Of Wedekind's plays, one relatively widely known in the United States is his character study, Der Kammersänger (1897; The Tenor). In a hotel room the hero, the famous tenor Gerardo, receives in turn a number of unwelcome guests: a 16-year-old girl admirer, an old composer anxious to get his opera produced, and finally a married woman who, refused by Gerardo, commits suicide. Der Kammersänger was followed, in 1900, by a full-length play in five acts, Der Marquis von Keith, which deals not with an adventurer in love but with an adventurer of life, a reckless swindler and social climber involved in shady financial dealings.
These five works mark Wedekind's first and most important creative period. After the turn of the century, he became more and more autobiographical, feeling an urge to "explain" himself and his work and to defend his ideas against the attacks leveled against him from all sides. Among the plays of this period are Karl Hetman der Zwergriese (1900; Hidalla) and König Nicolo oder So ist das Leben (1905; Such Is Life). These years were marked by critical abuse, censorship (he once spent 6 months in jail for le‧se majesté), and difficulties with his publishers.
After the publication of Nicolo, Wedekind's dramatic art deteriorated. Totentanz (1905; The Dance of Death) and Schloss Wetterstein (1910; Hunted by Every Hound) both deal with prostitution, while Zensur (1907; Censorship) is purely autobiographical. His last play, Bismarck (1916), is hopelessly dull and undramatic.
Wedekind is also remembered for his short, pointed tales, reminiscent of Heinrich von Kleist and Guy de Maupassant. Here again, as in his dramas, his theme is love and eros. One of the best prose tales in modern German literature is his story Der Brand von Egliswyl (1905; The Fire of Egliswyl), which reveals his psychological insight into the relationship between arson and sexual anxiety. And he was a master, as well, of slightly frivolous, mocking, flirtatious love songs and ballads, some of which call to mind Heinrich Heine. Wedekind died in Munich on March 9, 1918.
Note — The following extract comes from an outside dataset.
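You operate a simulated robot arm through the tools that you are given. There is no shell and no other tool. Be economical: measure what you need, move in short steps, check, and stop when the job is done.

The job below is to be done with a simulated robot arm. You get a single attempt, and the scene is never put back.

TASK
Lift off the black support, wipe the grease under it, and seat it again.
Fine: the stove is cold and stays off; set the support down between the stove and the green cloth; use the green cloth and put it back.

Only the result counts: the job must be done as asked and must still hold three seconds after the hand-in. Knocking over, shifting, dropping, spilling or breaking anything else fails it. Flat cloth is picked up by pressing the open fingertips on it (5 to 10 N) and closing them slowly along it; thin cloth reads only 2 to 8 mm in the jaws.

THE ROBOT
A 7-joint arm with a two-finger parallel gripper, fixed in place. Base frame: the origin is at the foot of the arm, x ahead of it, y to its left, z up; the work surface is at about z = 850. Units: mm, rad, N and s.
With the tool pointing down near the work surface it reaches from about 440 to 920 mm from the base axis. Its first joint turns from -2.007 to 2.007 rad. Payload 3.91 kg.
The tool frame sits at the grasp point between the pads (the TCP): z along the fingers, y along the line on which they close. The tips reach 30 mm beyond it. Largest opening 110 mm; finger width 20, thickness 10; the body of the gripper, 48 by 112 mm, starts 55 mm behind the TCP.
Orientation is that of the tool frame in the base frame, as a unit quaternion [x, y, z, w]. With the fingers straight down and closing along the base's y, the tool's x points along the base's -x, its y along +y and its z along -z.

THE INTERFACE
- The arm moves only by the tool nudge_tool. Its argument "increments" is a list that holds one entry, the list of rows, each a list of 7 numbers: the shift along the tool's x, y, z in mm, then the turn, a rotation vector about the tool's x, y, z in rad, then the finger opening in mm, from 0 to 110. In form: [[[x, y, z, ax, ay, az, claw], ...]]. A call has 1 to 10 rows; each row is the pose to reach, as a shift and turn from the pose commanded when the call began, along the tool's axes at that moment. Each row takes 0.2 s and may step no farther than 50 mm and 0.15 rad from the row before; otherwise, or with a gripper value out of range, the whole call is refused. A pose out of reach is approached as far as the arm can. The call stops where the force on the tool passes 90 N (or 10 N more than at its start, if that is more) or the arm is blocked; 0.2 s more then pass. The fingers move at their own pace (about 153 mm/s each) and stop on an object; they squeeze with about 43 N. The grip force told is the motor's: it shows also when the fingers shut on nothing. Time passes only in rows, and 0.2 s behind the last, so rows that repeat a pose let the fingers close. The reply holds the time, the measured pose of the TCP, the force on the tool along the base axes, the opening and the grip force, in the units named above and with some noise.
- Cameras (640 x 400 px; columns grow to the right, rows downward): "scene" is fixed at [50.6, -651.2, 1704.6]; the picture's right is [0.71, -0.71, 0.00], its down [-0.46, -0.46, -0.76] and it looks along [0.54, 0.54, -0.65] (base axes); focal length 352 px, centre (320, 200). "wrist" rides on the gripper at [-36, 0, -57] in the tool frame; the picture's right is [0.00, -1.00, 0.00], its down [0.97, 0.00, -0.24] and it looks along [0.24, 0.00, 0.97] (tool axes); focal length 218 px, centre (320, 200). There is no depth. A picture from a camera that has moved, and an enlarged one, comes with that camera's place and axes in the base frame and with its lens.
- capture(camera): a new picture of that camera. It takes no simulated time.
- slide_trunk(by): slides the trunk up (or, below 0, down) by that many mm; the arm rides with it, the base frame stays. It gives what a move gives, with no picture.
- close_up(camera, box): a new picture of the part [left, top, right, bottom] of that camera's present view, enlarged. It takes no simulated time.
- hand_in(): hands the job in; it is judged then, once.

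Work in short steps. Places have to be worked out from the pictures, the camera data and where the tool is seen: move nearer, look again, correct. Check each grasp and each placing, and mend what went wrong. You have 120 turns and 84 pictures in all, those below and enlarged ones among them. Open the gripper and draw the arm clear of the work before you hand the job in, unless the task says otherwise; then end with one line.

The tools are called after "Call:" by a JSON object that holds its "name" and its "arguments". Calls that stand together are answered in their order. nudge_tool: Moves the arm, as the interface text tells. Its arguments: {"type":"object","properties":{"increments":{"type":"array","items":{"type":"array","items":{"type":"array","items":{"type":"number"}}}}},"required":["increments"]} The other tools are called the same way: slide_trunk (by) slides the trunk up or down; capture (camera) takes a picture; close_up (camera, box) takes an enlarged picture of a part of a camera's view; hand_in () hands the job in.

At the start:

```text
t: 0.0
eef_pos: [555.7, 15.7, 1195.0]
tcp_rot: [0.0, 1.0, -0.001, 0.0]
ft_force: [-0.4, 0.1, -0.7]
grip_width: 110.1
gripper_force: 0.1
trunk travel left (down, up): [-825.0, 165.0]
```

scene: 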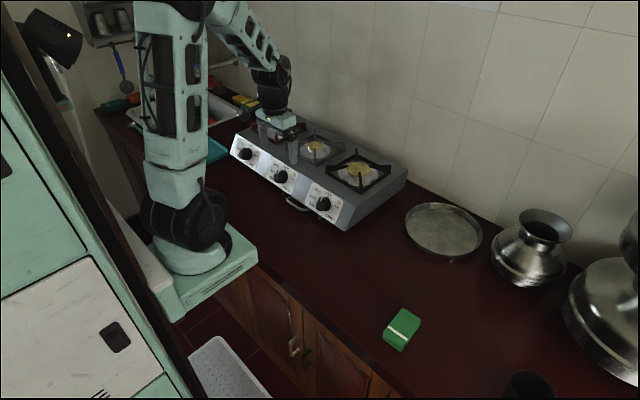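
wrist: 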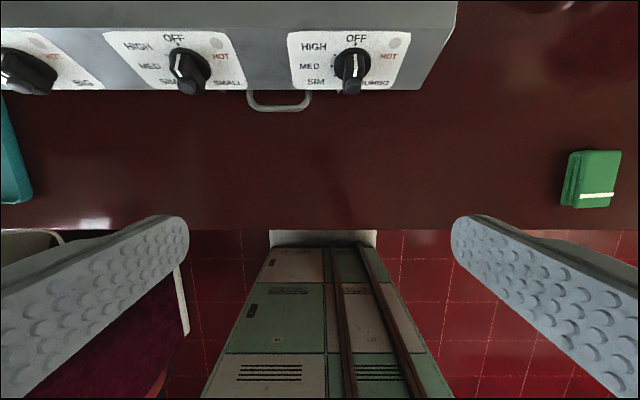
The first full-length study in English of Wedekind is Sol Gittleman, Frank Wedekind (1969). It has a useful chronology and a selective bibliography. Wedekind's dramas are analyzed at length in Alex Natan, ed., German Men of Letters, vol.2 (1963). A brief introduction is in Hugh Garten, Modern German Drama (1962).
Best, Alan D., Frank Wedekind, London: Wolff, 1975.